**SOURCE EXCERPT**
☆ ☆ ☆ ☆ ☆

It may not be out of place to reiterate that the Nigerian state that had just secured political freedom from the British on the said 1st October, 1960 was merely an outcome of a coerced amalgamation of multiple heterogeneous ethnic nations by the British colonial government. The question has often been asked if Britain was driven by altruism or selfishness in her amalgamation of the more than three hundred divergently complex ethnic nations into one political entity in 1914? The answer has remained as constant as the Shakespearian northern star. As has been narrated severally, the British Government did not set out to conquer and acquire colonies for any other reason other than economic. Having foreseen the likelihood of an outbreak of the First World War; 1914-1918, due to characteristic threats by the Nazi Germany, the British Government was compelled to devote an unprecedentedly large chunk of her budget to defence, preparatory to the said war which, true to prediction, broke out and lasted for almost five consecutive years. This development impacted very negatively and immensely on the economic fortunes and viability of the British Home Government. It also affected her colonial policies overseas. Hence the need to cut cost of administration tremendously. To add salt to injury, the Northern Protectorate, as the defunct Northern Nigeria was known before the amalgamation of 1914, was constantly having deficit in her budget due to her very low pace of socio-economic development. In order to make up the Northern Protectorate’s budgetary deficit and taking into strategic consideration the anticipated global holocaust that was imminent, British Home Government amalgamated the Northern and Southern Protectorates in 1914. It is, therefore, evident that self interest rather than liberal consideration was the principal factor that gave rise to the amalgamation of the two Protectorates in 1914.

☆ ☆ ☆ ☆ ☆

**SET PROBLEM**
Write out the whole source excerpt again, unchanged.

☆ ☆ ☆ ☆ ☆

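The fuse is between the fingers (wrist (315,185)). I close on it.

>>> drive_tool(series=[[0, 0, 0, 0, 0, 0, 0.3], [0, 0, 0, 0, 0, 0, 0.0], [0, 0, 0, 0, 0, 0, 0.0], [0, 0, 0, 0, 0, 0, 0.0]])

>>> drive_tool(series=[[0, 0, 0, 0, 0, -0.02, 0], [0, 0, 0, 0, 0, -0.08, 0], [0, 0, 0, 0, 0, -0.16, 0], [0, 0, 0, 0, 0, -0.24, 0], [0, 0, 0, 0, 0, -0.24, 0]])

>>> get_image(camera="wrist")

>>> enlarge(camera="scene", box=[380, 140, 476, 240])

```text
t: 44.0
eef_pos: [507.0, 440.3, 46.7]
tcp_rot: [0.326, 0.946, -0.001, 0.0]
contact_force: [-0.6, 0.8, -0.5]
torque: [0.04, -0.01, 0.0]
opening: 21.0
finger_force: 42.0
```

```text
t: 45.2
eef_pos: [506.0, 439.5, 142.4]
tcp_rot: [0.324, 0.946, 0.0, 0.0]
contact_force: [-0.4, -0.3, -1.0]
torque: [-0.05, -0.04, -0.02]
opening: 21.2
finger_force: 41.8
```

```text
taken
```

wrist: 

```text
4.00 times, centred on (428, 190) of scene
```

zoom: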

☆ ☆ ☆ ☆ ☆

**ANSWER IN FULL**
It may not be out of place to reiterate that the Nigerian state that had just secured political freedom from the British on the said 1st October, 1960 was merely an outcome of a coerced amalgamation of multiple heterogeneous ethnic nations by the British colonial government. The question has often been asked if Britain was driven by altruism or selfishness in her amalgamation of the more than three hundred divergently complex ethnic nations into one political entity in 1914? The answer has remained as constant as the Shakespearian northern star. As has been narrated severally, the British Government did not set out to conquer and acquire colonies for any other reason other than economic. Having foreseen the likelihood of an outbreak of the First World War; 1914-1918, due to characteristic threats by the Nazi Germany, the British Government was compelled to devote an unprecedentedly large chunk of her budget to defence, preparatory to the said war which, true to prediction, broke out and lasted for almost five consecutive years. This development impacted very negatively and immensely on the economic fortunes and viability of the British Home Government. It also affected her colonial policies overseas. Hence the need to cut cost of administration tremendously. To add salt to injury, the Northern Protectorate, as the defunct Northern Nigeria was known before the amalgamation of 1914, was constantly having deficit in her budget due to her very low pace of socio-economic development. In order to make up the Northern Protectorate’s budgetary deficit and taking into strategic consideration the anticipated global holocaust that was imminent, British Home Government amalgamated the Northern and Southern Protectorates in 1914. It is, therefore, evident that self interest rather than liberal consideration was the principal factor that gave rise to the amalgamation of the two Protectorates in 1914.